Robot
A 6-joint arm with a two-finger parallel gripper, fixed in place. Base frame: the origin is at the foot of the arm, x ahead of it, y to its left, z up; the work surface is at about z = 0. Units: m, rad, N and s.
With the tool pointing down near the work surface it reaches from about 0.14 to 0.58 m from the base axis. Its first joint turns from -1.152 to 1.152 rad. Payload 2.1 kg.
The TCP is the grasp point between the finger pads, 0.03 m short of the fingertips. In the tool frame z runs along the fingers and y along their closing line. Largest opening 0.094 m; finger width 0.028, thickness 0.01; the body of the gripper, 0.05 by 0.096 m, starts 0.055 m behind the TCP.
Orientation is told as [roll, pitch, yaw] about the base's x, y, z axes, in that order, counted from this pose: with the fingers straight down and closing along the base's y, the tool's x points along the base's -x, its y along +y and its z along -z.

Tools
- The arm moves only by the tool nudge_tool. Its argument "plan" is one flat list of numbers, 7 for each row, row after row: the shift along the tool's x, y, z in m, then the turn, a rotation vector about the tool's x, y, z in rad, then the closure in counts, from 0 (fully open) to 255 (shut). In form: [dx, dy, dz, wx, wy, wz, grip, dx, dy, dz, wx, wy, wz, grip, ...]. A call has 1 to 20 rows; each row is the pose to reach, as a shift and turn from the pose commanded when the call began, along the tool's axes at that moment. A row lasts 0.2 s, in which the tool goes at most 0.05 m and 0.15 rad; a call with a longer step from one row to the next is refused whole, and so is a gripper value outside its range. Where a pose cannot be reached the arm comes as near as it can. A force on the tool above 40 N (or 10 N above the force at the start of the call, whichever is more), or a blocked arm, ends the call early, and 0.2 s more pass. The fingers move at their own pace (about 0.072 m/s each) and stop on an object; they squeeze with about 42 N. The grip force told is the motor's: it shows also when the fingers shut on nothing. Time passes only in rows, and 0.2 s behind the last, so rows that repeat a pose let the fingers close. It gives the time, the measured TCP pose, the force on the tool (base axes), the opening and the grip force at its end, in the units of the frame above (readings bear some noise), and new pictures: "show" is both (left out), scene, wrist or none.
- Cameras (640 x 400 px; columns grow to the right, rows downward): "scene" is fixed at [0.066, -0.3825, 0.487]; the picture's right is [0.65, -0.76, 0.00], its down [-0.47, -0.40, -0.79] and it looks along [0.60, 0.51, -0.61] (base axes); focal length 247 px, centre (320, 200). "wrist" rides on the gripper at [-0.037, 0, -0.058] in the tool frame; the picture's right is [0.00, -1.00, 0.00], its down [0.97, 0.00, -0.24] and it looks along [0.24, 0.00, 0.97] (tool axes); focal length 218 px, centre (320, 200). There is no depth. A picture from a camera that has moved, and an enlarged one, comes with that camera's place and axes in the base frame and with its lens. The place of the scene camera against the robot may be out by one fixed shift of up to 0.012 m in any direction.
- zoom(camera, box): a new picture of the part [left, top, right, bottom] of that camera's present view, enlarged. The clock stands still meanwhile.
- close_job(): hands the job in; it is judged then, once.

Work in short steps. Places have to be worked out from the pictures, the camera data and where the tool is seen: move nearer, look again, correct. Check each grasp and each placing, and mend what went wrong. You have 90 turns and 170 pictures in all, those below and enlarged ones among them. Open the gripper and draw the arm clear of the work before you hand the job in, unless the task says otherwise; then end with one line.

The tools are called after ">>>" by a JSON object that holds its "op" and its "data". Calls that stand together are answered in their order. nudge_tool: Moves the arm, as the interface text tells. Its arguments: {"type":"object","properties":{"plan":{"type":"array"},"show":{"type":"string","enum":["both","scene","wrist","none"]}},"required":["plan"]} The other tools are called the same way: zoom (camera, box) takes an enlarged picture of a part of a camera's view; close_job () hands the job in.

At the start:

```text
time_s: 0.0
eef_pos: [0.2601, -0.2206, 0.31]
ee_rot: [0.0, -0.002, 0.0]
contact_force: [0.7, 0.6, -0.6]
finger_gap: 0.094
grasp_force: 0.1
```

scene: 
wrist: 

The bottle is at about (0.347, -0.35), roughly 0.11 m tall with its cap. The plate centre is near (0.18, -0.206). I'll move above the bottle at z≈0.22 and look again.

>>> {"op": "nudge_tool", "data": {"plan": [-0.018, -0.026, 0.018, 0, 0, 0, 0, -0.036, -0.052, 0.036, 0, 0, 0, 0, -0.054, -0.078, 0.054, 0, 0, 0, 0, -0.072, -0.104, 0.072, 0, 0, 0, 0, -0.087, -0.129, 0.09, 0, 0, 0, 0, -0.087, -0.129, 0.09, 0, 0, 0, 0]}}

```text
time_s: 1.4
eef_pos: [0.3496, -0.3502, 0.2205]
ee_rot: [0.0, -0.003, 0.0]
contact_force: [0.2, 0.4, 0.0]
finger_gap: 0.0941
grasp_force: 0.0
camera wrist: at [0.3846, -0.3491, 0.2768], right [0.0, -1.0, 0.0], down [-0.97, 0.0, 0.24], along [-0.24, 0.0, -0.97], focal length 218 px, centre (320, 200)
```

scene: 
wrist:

TASK GOAL
Extract exactly and only the span of lines that begins at the line containing "With the tool" and ends at the line containing "The TCP is the". Use a numbered list and skip empty lines.

FINISHED TASK
1. With the tool pointing down near the work surface it reaches from about 0.14 to 0.58 m from the base axis. Its first joint turns from -1.152 to 1.152 rad. Payload 2.1 kg.
2. The TCP is the grasp point between the finger pads, 0.03 m short of the fingertips. In the tool frame z runs along the fingers and y along their closing line. Largest opening 0.094 m; finger width 0.028, thickness 0.01; the body of the gripper, 0.05 by 0.096 m, starts 0.055 m behind the TCP.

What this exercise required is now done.